Linked Agent(s)
Interviewee: Polia Bisenhaus
Interviewer: David P. Boder
Recordist: David P. Boder
Transcriber: Janina Wurbs
Translator: David P. Boder
Annotator: Elliot Lefkovitz
Writer of added commentary: Elliot Lefkovitz
Identifier
bisenhausP_9-3B
Date Created
1946-07-29
Language
Physical Form
Extent
25:37
Resource Type
Local Identifier
bisenhausP
Creation Location
Creation location: ORT School, Paris
Spool
9-3B
Interview location
SOLR query
Aviary identifier
17587

Interview Commentary

Polia Bisenhaus was born in the southeastern Polish town of Staszów in the Kielce district. Staszów had a prewar Jewish population of approximately 5,000, fully half of the total population. On September 7-8, 1939, one week after the outbreak of World War II, the Germans arrived in Staszów. They appointed a Jewish council and subjected the Jewish population to heavy fines, humiliations, beatings, forced labor, and killings. On June 15, 1942, the Germans sealed the Staszów ghetto, and in June and October 1942 a number of Jews were executed. On November 8, 1942, 6,000 Jews from the ghetto, including a number of Jews who had come to Staszów since the war's outbreak, were deported to the Belzec and Treblinka extermination centers. The last few hundred Jews from the Staszów ghetto were deported to Treblinka on January 10, 1943.

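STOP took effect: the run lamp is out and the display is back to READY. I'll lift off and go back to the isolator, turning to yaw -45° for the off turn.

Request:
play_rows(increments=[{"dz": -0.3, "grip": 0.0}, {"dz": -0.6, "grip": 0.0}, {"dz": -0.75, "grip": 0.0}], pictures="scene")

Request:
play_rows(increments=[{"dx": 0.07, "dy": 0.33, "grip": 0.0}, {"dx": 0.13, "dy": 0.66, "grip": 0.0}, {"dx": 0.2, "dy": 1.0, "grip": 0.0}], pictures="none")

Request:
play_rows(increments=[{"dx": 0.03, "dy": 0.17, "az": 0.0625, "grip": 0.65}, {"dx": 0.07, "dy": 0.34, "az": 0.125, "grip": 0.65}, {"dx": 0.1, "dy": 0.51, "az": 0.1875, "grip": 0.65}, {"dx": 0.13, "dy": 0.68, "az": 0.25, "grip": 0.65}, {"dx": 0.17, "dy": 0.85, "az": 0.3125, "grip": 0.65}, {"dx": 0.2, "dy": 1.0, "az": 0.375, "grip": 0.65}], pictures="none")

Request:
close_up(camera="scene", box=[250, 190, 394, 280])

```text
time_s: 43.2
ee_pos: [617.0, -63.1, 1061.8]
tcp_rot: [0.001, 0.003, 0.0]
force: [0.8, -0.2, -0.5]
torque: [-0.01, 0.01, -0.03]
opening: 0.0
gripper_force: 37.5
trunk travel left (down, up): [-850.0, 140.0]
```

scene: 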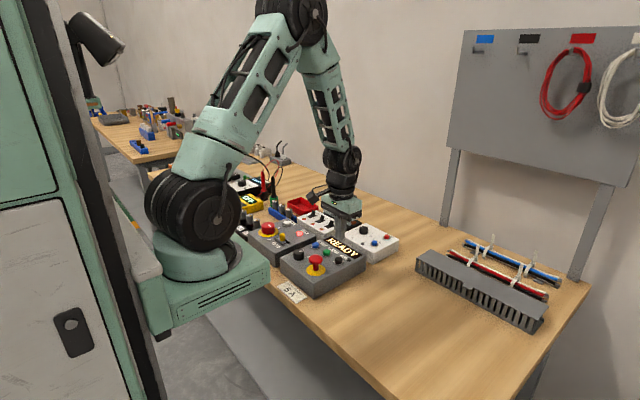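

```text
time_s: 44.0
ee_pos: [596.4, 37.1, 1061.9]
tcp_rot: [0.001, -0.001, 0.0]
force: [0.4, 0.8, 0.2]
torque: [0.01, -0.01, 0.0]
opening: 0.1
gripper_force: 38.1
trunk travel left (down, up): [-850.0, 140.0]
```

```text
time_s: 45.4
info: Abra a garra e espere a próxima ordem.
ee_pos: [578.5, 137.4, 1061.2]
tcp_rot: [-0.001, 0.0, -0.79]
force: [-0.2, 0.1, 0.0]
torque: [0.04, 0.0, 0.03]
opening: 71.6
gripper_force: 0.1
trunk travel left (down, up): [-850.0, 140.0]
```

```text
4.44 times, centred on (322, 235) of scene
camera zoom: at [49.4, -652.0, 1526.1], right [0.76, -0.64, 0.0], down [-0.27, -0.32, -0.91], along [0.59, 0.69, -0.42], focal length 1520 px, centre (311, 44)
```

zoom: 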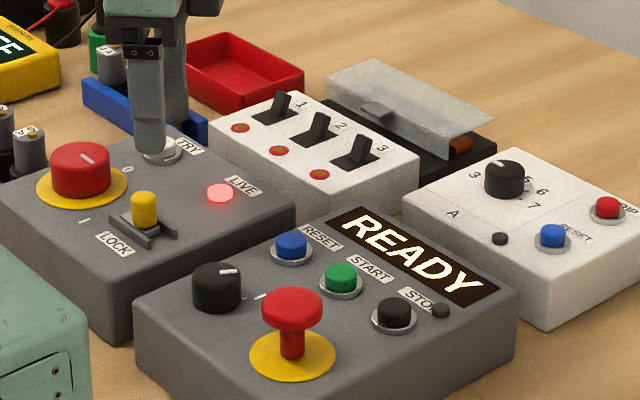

Bisenhaus escaped all this because she was working as a forced laborer in a Hassag (privately owned German industrial company that employed slave labor) munitions factory in the city of Kielce. (Kielce would become infamous immediately after the war when elements of the town's Polish population conducted a pogrom against Jewish Holocaust survivors on July 4, 1946. Forty-two Jews were killed, and fifty more were wounded. This pogrom help spark a mass exodus of survivors from Poland and elsewhere.) While most of her family, including her parents and her two brothers and three sisters did not survive the war, Polia's forced labor in the militarily vital munitions factory helped insure her survival during the three years she worked there. She continued working in the factory until the winter of 1945 when, as the Red army advanced, she was evacuated to another munitions factory in Częstochowa located southeast of Kielce. As the German retreat continued, Polia was then evacuated to the notorious Bergen-Belsen camp in northern Germany near the town of Celle.

Bergen-Belsen began in July 1943 as a camp for prisoners whom the Nazis wished to exchange for Germans in allied territory. At first, conditions were better there than those in other camps, but especially towards the end of 1944, there was a marked deterioration. Thousands of inmates were sent to the camp as the Germans retreated in the wake of the Red army's winter offensive. Most arrived starved and disease-ridden. Conditions in the camp were horrendous and were exacerbated by the winter cold, especially in January and February 1945. Polia tells of the incredibly meager food rations she received, the totally inadequate sanitary facilities, the murderous appells, and the beatings and utter degradation she underwent. All around her inmates were perishing from extreme malnutrition from tuberculosis and dysentery and from a typhus epidemic which raged in the camp. (It was this epidemic that claimed the life of Anne Frank in Belsen in March 1945).

By the spring of 1945, nearly 20,000 inmates had died. When the British army liberated the camp on April 15, they were shocked and horrified both by the living skeletons they found and by the 10,000 unburied bodies strewn about the camp, which had to be buried in mass graves. The 58,000 mostly Jewish inmates who were still alive were in critical condition. During the two months following liberation, an additional 13,944 perished. Bergen-Belsen became synonymous with man's inhumanity towards his fellow human beings.

Several weeks prior to Belsen's liberation, Polia had been transported on a harrowing train journey south to Bavaria where she was incarcerated in several subcamps of Dachau. She was liberated by the American army on April 29, 1945 in the main camp of Dachau. Like other inmates brought to Dachau at the time, she was a walking skeleton, exhausted and malnourished almost to the point of death.

Boder recorded this interview on July 29th, 1946 in the ORT school in Paris. Polia was brought to Paris after the war by her aunt and uncle who had been residing there for a number of years. Boder noted that this was only the second interview he had conducted for his project, which contributes to some confusion at the start. He also noted that Polia understandably still seemed to be affected by the sufferings she had endured. She indeed bears testimony to the deep and lasting losses and emotional and psychological scars borne by the victims of the Holocaust. Boder was kind enough to offer to make contact with an uncle whom Polia said she had in Chicago. However, she did not wish to emigrate to the United States but rather, like so many survivors at the time, to make a new life for herself in Palestine.